Sie holen Material raus, um es biopsieren zu lassen.

Wenn sie schon während der OP etwas feststellen,

dann würden sie es auch gleich ganz rausholen.

Doch an der mysteriösen Geschwulst

ist auch bei genauem Hinsehen nichts Besonderes zu erkennen.

Deshalb entfernen die Chirurgen so viel Gewebe wie möglich

und schicken es ins Labor.

Komplett können sie die Geschwulst nicht beseitigen,

denn sie liegt zu nah am Sehnerv.

Eine Woche später:

Über Weihnachten darf Arne Kruse nach Hause.

Doch die Freude darüber schlägt schnell um.

Sein Wesen verändert sich immer schneller.

Körperlichen Kontakt kann er kaum noch ertragen.

Das war schwierig.

Die Zeit bei Stephanie hab ich in ihrer Obhut verbracht.

Aber ich konnte nicht viel machen, ich war ziemlich lahmgelegt.

Ich glaube schon, dass es okay war, das ich da war.

Aber die Innigkeit, die wir haben können, gab es nicht.

Stephanie Geiser wird eines Nachts

plötzlich von Geräuschen aus dem Flur geweckt.

Ihr Freund geistert orientierungslos durch die Dunkelheit.

Guck mich mal an, was ist mit dir?

Da stimmt was nicht.

Dann hab ich ihn angezogen und ihn so, wie er war,

er ist ja nicht schwergewichtig, fast die Treppe hinuntergetragen.

Ins Auto gesetzt und sofort ins Krankenhaus gefahren.

Es ist ein schwerer epileptischer Anfall.

Wahrscheinlich ist die Wucherung wieder gewachsen

und hat die Attacke ausgelöst.

Nach diesem epileptischen Anfall war er auch zwei, drei Tage im Koma.

Das Erste, was der Arzt ihn fragte, welches Jahr wir haben,

da sagte er dann 1978.

Die Freiburger Ärzte stehen mit dem Rücken zur Wand.

Da kommen die Ergebnisse der Gewebeproben aus dem Labor.

Es ist weder ein Tumor noch eine Infektion.
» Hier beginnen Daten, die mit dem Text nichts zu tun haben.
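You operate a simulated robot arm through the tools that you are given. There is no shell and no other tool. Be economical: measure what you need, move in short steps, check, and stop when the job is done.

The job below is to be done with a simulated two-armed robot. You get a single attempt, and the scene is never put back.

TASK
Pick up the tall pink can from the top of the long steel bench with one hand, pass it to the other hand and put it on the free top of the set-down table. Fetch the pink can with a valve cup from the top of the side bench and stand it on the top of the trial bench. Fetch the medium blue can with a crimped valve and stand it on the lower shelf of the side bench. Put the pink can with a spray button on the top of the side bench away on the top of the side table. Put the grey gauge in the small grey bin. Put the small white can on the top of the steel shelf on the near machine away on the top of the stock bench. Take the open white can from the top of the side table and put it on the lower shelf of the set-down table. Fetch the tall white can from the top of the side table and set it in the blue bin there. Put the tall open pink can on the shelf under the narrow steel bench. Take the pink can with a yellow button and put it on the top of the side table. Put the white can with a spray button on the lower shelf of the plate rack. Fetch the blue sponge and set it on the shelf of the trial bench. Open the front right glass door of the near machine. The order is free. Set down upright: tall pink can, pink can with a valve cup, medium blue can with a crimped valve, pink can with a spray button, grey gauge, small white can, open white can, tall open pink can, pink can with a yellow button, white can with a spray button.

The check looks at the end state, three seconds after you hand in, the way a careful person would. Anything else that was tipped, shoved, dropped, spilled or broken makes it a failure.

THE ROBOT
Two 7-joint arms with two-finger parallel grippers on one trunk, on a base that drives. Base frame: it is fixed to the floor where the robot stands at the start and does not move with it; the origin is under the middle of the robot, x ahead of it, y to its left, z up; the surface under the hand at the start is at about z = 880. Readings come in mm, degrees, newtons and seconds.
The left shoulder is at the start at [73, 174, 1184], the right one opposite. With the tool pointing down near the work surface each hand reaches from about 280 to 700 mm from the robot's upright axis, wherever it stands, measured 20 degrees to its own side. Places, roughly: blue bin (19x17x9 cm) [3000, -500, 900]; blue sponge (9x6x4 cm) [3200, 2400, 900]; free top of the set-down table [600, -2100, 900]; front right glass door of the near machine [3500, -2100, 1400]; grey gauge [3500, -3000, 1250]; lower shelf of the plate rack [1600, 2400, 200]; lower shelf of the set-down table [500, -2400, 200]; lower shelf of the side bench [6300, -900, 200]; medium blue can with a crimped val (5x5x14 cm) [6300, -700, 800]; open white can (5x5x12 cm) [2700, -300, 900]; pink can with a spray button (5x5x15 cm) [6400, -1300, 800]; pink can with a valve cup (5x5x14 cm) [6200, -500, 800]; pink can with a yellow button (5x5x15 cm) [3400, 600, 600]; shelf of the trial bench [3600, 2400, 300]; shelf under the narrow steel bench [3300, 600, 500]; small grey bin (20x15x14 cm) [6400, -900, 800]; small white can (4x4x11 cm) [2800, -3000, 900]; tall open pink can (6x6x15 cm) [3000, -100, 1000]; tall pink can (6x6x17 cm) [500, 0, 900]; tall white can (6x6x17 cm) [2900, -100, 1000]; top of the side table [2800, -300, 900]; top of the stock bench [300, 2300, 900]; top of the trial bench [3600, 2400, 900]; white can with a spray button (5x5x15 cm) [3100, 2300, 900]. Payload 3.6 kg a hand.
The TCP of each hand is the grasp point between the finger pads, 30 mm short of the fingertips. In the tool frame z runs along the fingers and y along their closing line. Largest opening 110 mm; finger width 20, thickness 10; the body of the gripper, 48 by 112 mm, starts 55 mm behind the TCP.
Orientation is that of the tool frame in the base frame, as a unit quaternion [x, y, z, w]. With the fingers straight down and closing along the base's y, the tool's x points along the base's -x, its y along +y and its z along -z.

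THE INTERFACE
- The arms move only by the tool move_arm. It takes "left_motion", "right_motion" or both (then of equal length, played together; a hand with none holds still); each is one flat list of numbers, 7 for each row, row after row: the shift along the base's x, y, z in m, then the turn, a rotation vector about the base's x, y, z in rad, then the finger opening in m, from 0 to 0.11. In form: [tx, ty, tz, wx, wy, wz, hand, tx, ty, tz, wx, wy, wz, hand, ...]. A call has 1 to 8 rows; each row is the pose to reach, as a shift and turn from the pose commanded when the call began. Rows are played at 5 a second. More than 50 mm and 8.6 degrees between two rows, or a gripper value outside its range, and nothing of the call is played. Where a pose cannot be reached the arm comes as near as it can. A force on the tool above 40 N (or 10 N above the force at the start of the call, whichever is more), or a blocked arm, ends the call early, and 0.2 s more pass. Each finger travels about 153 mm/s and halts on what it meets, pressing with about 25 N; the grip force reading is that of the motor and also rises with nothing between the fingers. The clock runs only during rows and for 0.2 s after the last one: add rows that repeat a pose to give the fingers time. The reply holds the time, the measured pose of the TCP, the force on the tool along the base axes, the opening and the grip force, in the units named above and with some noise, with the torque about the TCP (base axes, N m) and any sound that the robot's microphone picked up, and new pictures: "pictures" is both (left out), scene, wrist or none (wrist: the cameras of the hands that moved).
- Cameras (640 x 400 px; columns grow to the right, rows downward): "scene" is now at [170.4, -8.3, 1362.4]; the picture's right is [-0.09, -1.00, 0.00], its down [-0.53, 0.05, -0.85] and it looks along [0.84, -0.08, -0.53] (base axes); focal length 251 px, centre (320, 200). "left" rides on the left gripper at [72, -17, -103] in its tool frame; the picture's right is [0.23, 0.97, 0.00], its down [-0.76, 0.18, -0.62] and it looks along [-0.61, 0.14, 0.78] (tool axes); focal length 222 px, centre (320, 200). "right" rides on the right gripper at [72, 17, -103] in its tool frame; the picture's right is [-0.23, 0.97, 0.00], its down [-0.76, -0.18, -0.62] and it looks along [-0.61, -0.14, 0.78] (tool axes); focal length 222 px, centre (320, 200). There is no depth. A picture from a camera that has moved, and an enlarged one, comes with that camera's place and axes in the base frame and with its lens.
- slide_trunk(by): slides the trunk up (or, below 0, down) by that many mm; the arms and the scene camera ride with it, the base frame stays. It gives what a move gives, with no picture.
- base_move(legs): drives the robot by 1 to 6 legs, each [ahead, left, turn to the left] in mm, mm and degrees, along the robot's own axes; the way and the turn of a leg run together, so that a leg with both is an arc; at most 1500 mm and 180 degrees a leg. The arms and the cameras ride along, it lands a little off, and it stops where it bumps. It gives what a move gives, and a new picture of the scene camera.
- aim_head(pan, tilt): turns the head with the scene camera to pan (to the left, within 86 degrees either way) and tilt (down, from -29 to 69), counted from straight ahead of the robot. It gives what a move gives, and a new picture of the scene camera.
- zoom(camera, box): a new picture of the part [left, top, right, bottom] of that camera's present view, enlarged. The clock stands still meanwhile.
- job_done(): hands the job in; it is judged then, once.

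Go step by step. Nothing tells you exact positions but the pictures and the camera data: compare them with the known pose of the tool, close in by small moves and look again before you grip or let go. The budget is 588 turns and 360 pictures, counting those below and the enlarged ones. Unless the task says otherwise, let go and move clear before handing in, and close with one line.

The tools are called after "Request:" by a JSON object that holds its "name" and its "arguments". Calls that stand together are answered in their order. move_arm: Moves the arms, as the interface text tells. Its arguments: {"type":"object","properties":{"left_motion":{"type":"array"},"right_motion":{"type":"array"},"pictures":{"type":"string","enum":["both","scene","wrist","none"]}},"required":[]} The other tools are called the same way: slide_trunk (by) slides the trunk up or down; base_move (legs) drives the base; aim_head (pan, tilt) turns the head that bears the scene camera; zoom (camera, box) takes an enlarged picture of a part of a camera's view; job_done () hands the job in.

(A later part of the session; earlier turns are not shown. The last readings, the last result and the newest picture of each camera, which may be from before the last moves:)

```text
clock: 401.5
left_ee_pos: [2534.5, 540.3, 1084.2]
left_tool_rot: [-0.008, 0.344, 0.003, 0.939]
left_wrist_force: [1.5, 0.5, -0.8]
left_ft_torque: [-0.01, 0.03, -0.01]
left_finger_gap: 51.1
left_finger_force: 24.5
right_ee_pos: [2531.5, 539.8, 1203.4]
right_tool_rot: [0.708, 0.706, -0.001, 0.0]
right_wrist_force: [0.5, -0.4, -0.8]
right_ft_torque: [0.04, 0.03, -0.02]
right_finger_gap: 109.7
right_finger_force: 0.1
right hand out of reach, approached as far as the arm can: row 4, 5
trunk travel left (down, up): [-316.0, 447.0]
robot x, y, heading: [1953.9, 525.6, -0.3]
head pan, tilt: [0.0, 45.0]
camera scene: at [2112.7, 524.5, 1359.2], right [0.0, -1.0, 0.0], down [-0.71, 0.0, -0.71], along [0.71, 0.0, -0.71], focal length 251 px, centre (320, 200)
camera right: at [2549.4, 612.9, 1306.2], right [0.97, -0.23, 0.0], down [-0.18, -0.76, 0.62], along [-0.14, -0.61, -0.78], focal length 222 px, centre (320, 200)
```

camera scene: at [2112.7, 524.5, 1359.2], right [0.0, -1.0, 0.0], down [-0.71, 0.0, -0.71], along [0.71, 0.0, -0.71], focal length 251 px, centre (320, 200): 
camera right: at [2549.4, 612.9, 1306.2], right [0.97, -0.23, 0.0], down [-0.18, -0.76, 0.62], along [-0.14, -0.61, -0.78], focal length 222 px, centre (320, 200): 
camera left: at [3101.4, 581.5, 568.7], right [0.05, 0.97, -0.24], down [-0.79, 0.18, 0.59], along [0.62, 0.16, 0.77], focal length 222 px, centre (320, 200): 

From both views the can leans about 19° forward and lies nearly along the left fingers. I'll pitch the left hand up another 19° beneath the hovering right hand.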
Es ist etwas ganz anderes – und es lebt.

Unsere Pathologen haben gesehen,

dass ein Parasit im Inneren dieser Lesion war.

Die haben den Parasit lokalisiert und eingefärbt,

dann ging es ans Tropeninstitut, Bernhard Nocht, Hamburg.

Da haben sie die genetische Abfolge von Basen im Organismus bestimmt

und abgeglichen mit einer Datenbank.

Die spuckte einen eindeutigen Befund aus:

Einen Echinococcus multilocularis.

Echinococcus mulitlocularis?

Arne Kruse staunt nicht schlecht, als die Ärzte ihm erklären,

was in seinem Kopf nistet.

Es sind Hunderte Larven eines winzigen Wurmes.

Arne Kruse hat sich mit dem Fuchsbandwurm infiziert.

Ich dachte, das ist so ein Meterteil.

So zwei Meter lang, so Bandwurm.

Ich hatte mal Plättchenwürmer im Biobuch gesehen.

Da dachte ich, die sind so ewig lang und kommen eher im Stuhl vor.

Dass das so winzige Dinger sind, habe ich mir nicht träumen lassen.

Irgendwann muss er mit den Fuchsbandwurmeiern

in Kontakt gekommen sein, vielleicht bei einem Waldspaziergang.

Wenn die Eier verweht werden, gelangen sie auf Beeren am Boden,

Walderdbeeren, Heidelbeeren.

Wenn ein Mensch das isst, kann er sich damit infizieren.

Noch im Darm schlüpfen aus den Eiern winzige Sechs-Haken-Larven.

Die wandern durch die Darmwand in die Adern und gelangen

mit dem Blut in die Leber.

Bei Arne Kruse sind sie aber im Gehirn gelandet,

das ist eine absolute Rarität.

Jetzt passt alles zusammen und den Ärzte ist klar,

warum sie in den ersten Proben nichts gefunden haben.

Es hat damit zu tun, wie die Wurmlarven ihre Nester bauen.

Die Larven leben nur in der dünnen Außenwand der blasigen Geschwülste.

Weiter innen treiben nur tote Zellen und Fresszellen des Immunsystems.

Und genau hier haben die Ärzte ihre Proben gezogen.

Jetzt bekämpft Arne Kruse die Wurmlarven mit starken Medikamenten.

Bis er die ungebetenen Gäste in seinem Kopf ganz los ist,

wird er sie wohl noch einige Jahre weiter nehmen müssen.

Arne Kruse nutzt erst mal die Zeit, um das Ganze zu verarbeiten.

Wenn er wieder soweit ist, will der Kunsttherapeut

anderen mit einem ähnlich schweren Schicksal helfen.